I was walking down the lobby of Vasundhara Sarovar Premier, a resort in Alleppey, when I suddenly felt that I was being watched. I looked to the side, and a pair of eyes stared back at me. I gave a start, but the figure didn’t move at all. A life-size, three-dimensional statue of a Kathakali dancer, in his traditional garb and green make-up continued to smile down at me. It was just a sculpture: I heaved a sigh of relief. The wall that it rose from was painted on with stylized artwork — there were elephants, there were fireworks, there were children — evidently, a pooram was in progress.
This kind of fresco art, albeit with variations from the original technique, falls under the classic Kerala mural tradition . Traditionally found on the walls of temples, palaces and churches, the bulk of Kerala mural paintings date back between the 9th and 12th centuries. I had visited the Anantha Padmanabhaswami Temple in the Kasargod District of northern Kerala a few months ago. It was set in a charming location: on a freshwater lake and surrounded by ruins. But what really adds to the vibrancy of the whole temple is its mural work. Intricate works depicting Lord Anantha (an incarnation of Vishnu) and Lord Nataraja span the interior temple walls.
While mural paintings have for long been limited primarily to religious buildings in Kerala, today this school of art finds itself in coffee table books, on the walls of homes and lobbies of hotels and resorts. There are two things that set apart contemporary mural paintings from traditional ones. For one, there is a departure from the subject: a move away from mythology to ordinary situations of everyday life. The murals from the 14th-15th century have mostly Hindu gods Vishnu, and his incarnations, Shiva, Ganesha, Durga etc. But a contemporary mural, such as the other one I came across in Vasundhara, is an elaborate picture depicting a village scene done in acrylic paint. That brings us to another departure: material. In earlier times, the artists used solely vegetable dyes. They would extract the pigments from leaves, burn coconut shells, and mix it with liquids like coconut water and limejuice. The resultant colours made an exciting palette: saffron-red, saffron-yellow, green, red, white, blue, black, yellow and golden-yellow. Making a wall surface fit to be painted on is a long-drawn process too. A careful layer of jaggery, milk and a number of resins are applied in equal proportion. The paintbrushes, too, are made by the artists using bamboo and other varieties of grass and roots.
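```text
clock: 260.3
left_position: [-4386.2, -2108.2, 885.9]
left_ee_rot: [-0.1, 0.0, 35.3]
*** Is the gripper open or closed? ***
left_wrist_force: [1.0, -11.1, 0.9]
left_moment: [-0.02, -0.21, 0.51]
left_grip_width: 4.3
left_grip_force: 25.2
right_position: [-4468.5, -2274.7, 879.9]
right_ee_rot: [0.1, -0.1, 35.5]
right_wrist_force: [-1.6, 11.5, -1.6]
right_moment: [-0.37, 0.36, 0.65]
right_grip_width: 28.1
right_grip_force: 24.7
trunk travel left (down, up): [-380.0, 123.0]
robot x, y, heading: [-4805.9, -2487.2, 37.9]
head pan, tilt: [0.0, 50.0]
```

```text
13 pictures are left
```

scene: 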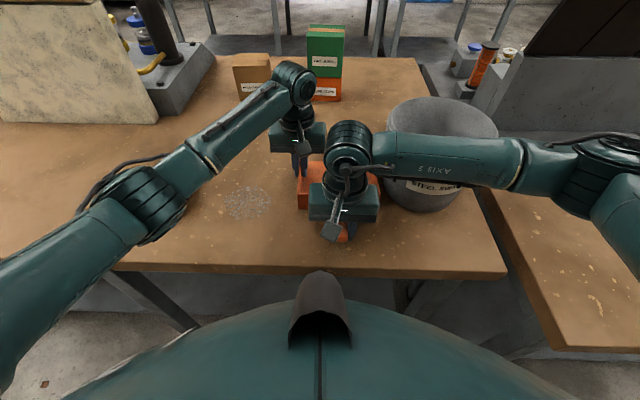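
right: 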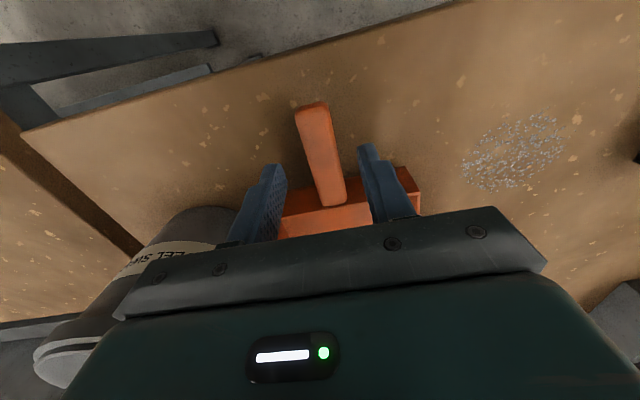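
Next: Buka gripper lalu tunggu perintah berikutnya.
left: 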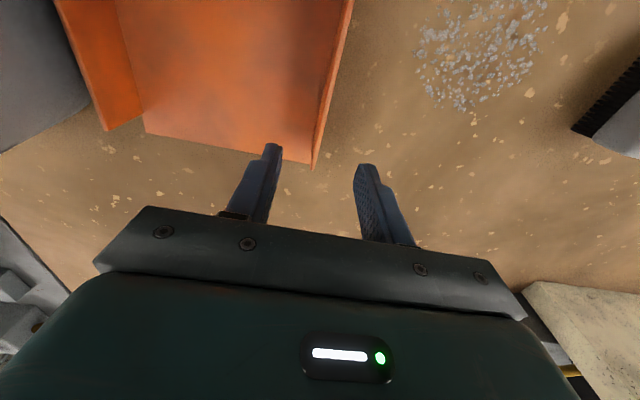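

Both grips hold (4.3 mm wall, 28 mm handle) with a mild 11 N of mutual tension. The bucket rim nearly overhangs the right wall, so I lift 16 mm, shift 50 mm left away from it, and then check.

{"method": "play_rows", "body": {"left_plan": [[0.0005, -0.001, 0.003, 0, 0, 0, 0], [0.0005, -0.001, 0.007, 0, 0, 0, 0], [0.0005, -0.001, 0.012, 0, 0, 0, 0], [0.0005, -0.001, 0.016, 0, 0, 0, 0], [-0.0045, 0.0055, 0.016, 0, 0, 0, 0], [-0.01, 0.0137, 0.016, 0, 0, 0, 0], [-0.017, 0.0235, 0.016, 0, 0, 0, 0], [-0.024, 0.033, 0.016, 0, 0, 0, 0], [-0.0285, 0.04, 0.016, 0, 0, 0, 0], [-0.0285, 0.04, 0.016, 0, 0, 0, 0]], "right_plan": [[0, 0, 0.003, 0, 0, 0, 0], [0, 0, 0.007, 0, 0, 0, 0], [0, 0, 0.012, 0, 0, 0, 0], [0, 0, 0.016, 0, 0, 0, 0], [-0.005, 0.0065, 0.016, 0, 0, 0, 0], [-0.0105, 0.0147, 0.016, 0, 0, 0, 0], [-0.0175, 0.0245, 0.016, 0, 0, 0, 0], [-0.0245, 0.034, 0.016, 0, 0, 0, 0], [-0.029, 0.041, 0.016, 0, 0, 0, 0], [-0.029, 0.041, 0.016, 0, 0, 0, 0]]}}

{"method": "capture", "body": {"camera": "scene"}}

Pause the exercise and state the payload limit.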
About a hundred and fifty buildings in Kerala that include temples, palaces and old houses boast intricate mural artwork. Historically, the technique started as far back as the 10th century but really began to flourish from the 15th to the 18th centuries. The Gajendra Moksha in the Krishnapuram Palace in Alappuzha District is the largest mural panel in Kerala, and almost 10 feet high. It exhibits a 10th century Bhagvata Purana legend of an elephant saluting Vishnu amidst a crowd of other gods and goddesses. The Mattancherry Palace in Ernakulam has several murals depicting scenes from the Ramayana.
The good part about mural art is that unlike other ancient art forms it is not anywhere close to dying out. There are many institutes in Kerala which have Mural Art listed as an exclusive course. For example, the Guruvayur Devaswom’s Institute of Mural Painting’s 5-year diploma course, started in 1989, has been churning out professional mural artists over the years. In fact, mural art has suddenly had a resurgence of popularity as it slowly makes its way from temples and holy spaces into domestic spaces, living rooms and bedrooms, sold for lakhs of rupees.
Kathakali: a stylized classical Indian dance-drama which originated in Kerala
Bhagvata Purana: one of eighteen Maha Puranic texts of Hinduism.